** Begin COLLECTED MATERIAL **

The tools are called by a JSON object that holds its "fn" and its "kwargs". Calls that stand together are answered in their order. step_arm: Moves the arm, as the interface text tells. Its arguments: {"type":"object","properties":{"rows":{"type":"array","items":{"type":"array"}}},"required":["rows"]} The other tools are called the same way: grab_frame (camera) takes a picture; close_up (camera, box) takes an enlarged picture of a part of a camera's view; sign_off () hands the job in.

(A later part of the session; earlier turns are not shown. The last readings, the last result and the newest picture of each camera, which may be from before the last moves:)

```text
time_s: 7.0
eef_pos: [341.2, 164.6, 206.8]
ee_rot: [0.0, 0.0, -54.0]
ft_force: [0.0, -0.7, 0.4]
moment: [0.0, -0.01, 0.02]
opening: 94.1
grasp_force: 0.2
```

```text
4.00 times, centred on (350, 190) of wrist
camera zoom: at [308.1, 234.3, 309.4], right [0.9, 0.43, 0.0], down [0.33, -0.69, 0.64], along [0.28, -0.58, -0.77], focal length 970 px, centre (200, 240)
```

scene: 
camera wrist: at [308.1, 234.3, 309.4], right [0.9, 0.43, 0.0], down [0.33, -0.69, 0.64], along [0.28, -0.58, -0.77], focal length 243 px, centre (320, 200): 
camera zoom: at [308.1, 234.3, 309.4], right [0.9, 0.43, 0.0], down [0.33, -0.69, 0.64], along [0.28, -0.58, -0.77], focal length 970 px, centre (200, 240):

** End COLLECTED MATERIAL **

DIRECTIVE: State how many lines above contain the string "down", with no other words.

TASK OUTPUT: 3